What to do:
Output the data word for word, dropping every image.

Information supplied:
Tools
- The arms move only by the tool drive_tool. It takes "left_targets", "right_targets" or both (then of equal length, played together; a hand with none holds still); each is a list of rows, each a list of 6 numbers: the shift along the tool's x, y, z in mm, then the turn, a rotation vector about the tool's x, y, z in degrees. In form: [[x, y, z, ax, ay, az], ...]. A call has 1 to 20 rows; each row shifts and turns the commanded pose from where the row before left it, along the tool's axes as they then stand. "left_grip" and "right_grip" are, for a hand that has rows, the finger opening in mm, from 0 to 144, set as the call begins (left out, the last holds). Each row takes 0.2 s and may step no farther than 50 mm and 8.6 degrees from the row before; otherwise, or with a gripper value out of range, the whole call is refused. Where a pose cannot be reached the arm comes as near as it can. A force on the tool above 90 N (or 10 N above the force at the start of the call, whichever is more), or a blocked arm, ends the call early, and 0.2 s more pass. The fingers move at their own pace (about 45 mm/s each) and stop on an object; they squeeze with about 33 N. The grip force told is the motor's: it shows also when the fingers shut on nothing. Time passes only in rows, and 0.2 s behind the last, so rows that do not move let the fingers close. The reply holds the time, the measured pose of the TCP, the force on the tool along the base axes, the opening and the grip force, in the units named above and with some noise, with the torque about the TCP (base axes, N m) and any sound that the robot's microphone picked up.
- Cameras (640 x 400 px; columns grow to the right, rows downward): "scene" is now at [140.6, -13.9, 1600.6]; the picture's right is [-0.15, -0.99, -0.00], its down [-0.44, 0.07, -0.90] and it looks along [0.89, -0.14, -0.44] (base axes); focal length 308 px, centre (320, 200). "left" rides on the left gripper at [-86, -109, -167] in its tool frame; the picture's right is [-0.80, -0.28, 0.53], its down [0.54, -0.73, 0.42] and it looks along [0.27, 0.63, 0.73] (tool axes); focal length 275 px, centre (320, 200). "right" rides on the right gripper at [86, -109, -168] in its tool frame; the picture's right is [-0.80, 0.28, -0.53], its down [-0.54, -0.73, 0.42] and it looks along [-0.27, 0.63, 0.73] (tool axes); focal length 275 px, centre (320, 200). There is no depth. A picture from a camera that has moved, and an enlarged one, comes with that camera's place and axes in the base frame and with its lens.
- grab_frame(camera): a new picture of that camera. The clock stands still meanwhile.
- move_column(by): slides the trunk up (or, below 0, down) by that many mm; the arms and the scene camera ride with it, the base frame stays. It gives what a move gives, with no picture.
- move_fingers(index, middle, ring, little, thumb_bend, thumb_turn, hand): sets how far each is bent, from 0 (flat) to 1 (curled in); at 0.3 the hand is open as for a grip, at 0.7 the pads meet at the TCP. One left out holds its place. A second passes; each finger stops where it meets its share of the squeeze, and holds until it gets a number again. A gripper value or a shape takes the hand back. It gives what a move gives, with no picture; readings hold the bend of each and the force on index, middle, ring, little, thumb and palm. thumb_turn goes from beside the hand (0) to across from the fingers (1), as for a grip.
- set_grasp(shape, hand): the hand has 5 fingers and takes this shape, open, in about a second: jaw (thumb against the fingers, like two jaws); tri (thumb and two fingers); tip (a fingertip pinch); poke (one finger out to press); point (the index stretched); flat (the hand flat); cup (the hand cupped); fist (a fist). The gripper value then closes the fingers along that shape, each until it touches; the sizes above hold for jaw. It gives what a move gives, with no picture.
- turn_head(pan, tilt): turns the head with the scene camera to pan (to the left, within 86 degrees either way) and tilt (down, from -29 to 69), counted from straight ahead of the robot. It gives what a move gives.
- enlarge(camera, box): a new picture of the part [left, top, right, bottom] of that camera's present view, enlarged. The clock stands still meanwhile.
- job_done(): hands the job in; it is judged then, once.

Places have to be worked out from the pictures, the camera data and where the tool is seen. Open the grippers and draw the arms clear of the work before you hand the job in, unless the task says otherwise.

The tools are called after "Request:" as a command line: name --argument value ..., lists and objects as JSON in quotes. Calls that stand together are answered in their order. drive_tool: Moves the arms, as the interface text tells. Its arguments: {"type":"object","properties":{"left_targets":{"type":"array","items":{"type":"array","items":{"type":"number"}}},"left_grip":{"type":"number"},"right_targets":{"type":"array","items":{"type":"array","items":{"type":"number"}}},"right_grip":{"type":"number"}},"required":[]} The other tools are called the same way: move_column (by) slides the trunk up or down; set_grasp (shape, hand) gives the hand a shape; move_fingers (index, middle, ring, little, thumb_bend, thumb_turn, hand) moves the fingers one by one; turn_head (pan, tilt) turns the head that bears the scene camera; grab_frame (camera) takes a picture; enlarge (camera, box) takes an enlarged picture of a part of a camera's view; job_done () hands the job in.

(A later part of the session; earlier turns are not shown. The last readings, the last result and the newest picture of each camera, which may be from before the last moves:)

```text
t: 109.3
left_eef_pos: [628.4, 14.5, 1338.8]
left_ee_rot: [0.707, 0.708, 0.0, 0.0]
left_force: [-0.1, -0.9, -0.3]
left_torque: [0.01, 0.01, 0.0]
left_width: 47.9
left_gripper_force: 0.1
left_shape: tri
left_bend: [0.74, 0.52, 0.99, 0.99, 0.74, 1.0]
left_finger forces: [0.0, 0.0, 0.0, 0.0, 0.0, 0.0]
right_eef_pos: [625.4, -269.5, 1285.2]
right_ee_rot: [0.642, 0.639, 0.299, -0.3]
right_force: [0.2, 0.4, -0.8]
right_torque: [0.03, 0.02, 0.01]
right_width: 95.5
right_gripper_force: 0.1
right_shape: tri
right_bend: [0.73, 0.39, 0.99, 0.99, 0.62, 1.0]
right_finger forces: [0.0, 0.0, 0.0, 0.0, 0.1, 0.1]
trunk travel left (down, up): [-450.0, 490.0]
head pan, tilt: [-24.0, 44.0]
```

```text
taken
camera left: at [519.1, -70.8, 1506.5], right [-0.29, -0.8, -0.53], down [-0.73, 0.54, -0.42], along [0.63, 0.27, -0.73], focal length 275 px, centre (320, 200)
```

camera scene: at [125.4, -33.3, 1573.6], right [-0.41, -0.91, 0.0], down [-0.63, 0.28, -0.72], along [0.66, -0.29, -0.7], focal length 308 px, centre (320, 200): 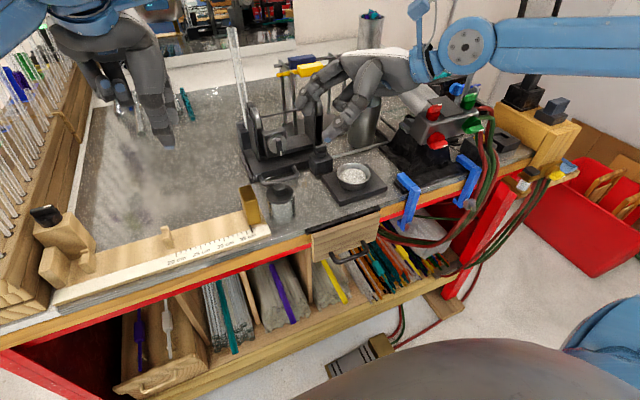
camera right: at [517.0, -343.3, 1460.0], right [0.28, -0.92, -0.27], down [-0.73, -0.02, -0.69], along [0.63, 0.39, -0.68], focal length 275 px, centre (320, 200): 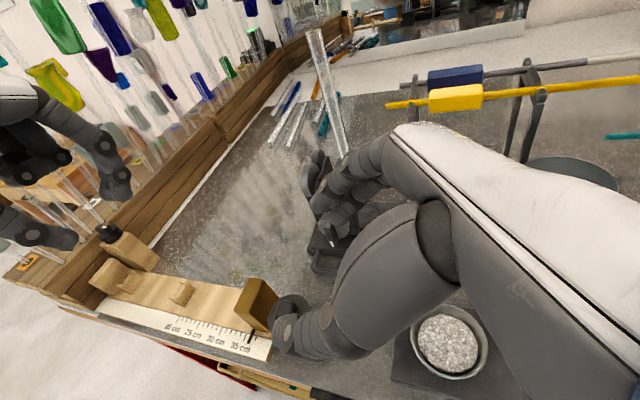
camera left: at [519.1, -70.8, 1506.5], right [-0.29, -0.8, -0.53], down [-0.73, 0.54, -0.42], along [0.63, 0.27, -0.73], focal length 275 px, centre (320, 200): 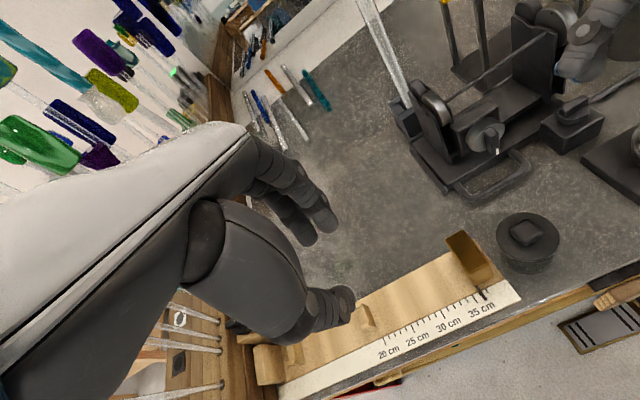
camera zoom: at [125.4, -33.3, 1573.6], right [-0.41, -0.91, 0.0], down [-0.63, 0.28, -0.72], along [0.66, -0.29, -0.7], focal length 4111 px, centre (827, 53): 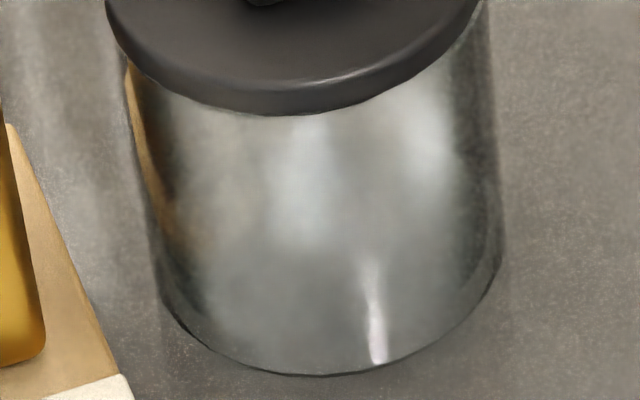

Exercise output:
Tools
- The arms move only by the tool drive_tool. It takes "left_targets", "right_targets" or both (then of equal length, played together; a hand with none holds still); each is a list of rows, each a list of 6 numbers: the shift along the tool's x, y, z in mm, then the turn, a rotation vector about the tool's x, y, z in degrees. In form: [[x, y, z, ax, ay, az], ...]. A call has 1 to 20 rows; each row shifts and turns the commanded pose from where the row before left it, along the tool's axes as they then stand. "left_grip" and "right_grip" are, for a hand that has rows, the finger opening in mm, from 0 to 144, set as the call begins (left out, the last holds). Each row takes 0.2 s and may step no farther than 50 mm and 8.6 degrees from the row before; otherwise, or with a gripper value out of range, the whole call is refused. Where a pose cannot be reached the arm comes as near as it can. A force on the tool above 90 N (or 10 N above the force at the start of the call, whichever is more), or a blocked arm, ends the call early, and 0.2 s more pass. The fingers move at their own pace (about 45 mm/s each) and stop on an object; they squeeze with about 33 N. The grip force told is the motor's: it shows also when the fingers shut on nothing. Time passes only in rows, and 0.2 s behind the last, so rows that do not move let the fingers close. The reply holds the time, the measured pose of the TCP, the force on the tool along the base axes, the opening and the grip force, in the units named above and with some noise, with the torque about the TCP (base axes, N m) and any sound that the robot's microphone picked up.
- Cameras (640 x 400 px; columns grow to the right, rows downward): "scene" is now at [140.6, -13.9, 1600.6]; the picture's right is [-0.15, -0.99, -0.00], its down [-0.44, 0.07, -0.90] and it looks along [0.89, -0.14, -0.44] (base axes); focal length 308 px, centre (320, 200). "left" rides on the left gripper at [-86, -109, -167] in its tool frame; the picture's right is [-0.80, -0.28, 0.53], its down [0.54, -0.73, 0.42] and it looks along [0.27, 0.63, 0.73] (tool axes); focal length 275 px, centre (320, 200). "right" rides on the right gripper at [86, -109, -168] in its tool frame; the picture's right is [-0.80, 0.28, -0.53], its down [-0.54, -0.73, 0.42] and it looks along [-0.27, 0.63, 0.73] (tool axes); focal length 275 px, centre (320, 200). There is no depth. A picture from a camera that has moved, and an enlarged one, comes with that camera's place and axes in the base frame and with its lens.
- grab_frame(camera): a new picture of that camera. The clock stands still meanwhile.
- move_column(by): slides the trunk up (or, below 0, down) by that many mm; the arms and the scene camera ride with it, the base frame stays. It gives what a move gives, with no picture.
- move_fingers(index, middle, ring, little, thumb_bend, thumb_turn, hand): sets how far each is bent, from 0 (flat) to 1 (curled in); at 0.3 the hand is open as for a grip, at 0.7 the pads meet at the TCP. One left out holds its place. A second passes; each finger stops where it meets its share of the squeeze, and holds until it gets a number again. A gripper value or a shape takes the hand back. It gives what a move gives, with no picture; readings hold the bend of each and the force on index, middle, ring, little, thumb and palm. thumb_turn goes from beside the hand (0) to across from the fingers (1), as for a grip.
- set_grasp(shape, hand): the hand has 5 fingers and takes this shape, open, in about a second: jaw (thumb against the fingers, like two jaws); tri (thumb and two fingers); tip (a fingertip pinch); poke (one finger out to press); point (the index stretched); flat (the hand flat); cup (the hand cupped); fist (a fist). The gripper value then closes the fingers along that shape, each until it touches; the sizes above hold for jaw. It gives what a move gives, with no picture.
- turn_head(pan, tilt): turns the head with the scene camera to pan (to the left, within 86 degrees either way) and tilt (down, from -29 to 69), counted from straight ahead of the robot. It gives what a move gives.
- enlarge(camera, box): a new picture of the part [left, top, right, bottom] of that camera's present view, enlarged. The clock stands still meanwhile.
- job_done(): hands the job in; it is judged then, once.

Places have to be worked out from the pictures, the camera data and where the tool is seen. Open the grippers and draw the arms clear of the work before you hand the job in, unless the task says otherwise.

The tools are called after "Request:" as a command line: name --argument value ..., lists and objects as JSON in quotes. Calls that stand together are answered in their order. drive_tool: Moves the arms, as the interface text tells. Its arguments: {"type":"object","properties":{"left_targets":{"type":"array","items":{"type":"array","items":{"type":"number"}}},"left_grip":{"type":"number"},"right_targets":{"type":"array","items":{"type":"array","items":{"type":"number"}}},"right_grip":{"type":"number"}},"required":[]} The other tools are called the same way: move_column (by) slides the trunk up or down; set_grasp (shape, hand) gives the hand a shape; move_fingers (index, middle, ring, little, thumb_bend, thumb_turn, hand) moves the fingers one by one; turn_head (pan, tilt) turns the head that bears the scene camera; grab_frame (camera) takes a picture; enlarge (camera, box) takes an enlarged picture of a part of a camera's view; job_done () hands the job in.

(A later part of the session; earlier turns are not shown. The last readings, the last result and the newest picture of each camera, which may be from before the last moves:)

```text
t: 109.3
left_eef_pos: [628.4, 14.5, 1338.8]
left_ee_rot: [0.707, 0.708, 0.0, 0.0]
left_force: [-0.1, -0.9, -0.3]
left_torque: [0.01, 0.01, 0.0]
left_width: 47.9
left_gripper_force: 0.1
left_shape: tri
left_bend: [0.74, 0.52, 0.99, 0.99, 0.74, 1.0]
left_finger forces: [0.0, 0.0, 0.0, 0.0, 0.0, 0.0]
right_eef_pos: [625.4, -269.5, 1285.2]
right_ee_rot: [0.642, 0.639, 0.299, -0.3]
right_force: [0.2, 0.4, -0.8]
right_torque: [0.03, 0.02, 0.01]
right_width: 95.5
right_gripper_force: 0.1
right_shape: tri
right_bend: [0.73, 0.39, 0.99, 0.99, 0.62, 1.0]
right_finger forces: [0.0, 0.0, 0.0, 0.0, 0.1, 0.1]
trunk travel left (down, up): [-450.0, 490.0]
head pan, tilt: [-24.0, 44.0]
```

```text
taken
camera left: at [519.1, -70.8, 1506.5], right [-0.29, -0.8, -0.53], down [-0.73, 0.54, -0.42], along [0.63, 0.27, -0.73], focal length 275 px, centre (320, 200)
```

camera scene: at [125.4, -33.3, 1573.6], right [-0.41, -0.91, 0.0], down [-0.63, 0.28, -0.72], along [0.66, -0.29, -0.7], focal length 308 px, centre (320, 200): 
camera right: at [517.0, -343.3, 1460.0], right [0.28, -0.92, -0.27], down [-0.73, -0.02, -0.69], along [0.63, 0.39, -0.68], focal length 275 px, centre (320, 200): 
camera left: at [519.1, -70.8, 1506.5], right [-0.29, -0.8, -0.53], down [-0.73, 0.54, -0.42], along [0.63, 0.27, -0.73], focal length 275 px, centre (320, 200): 
camera zoom: at [125.4, -33.3, 1573.6], right [-0.41, -0.91, 0.0], down [-0.63, 0.28, -0.72], along [0.66, -0.29, -0.7], focal length 4111 px, centre (827, 53): 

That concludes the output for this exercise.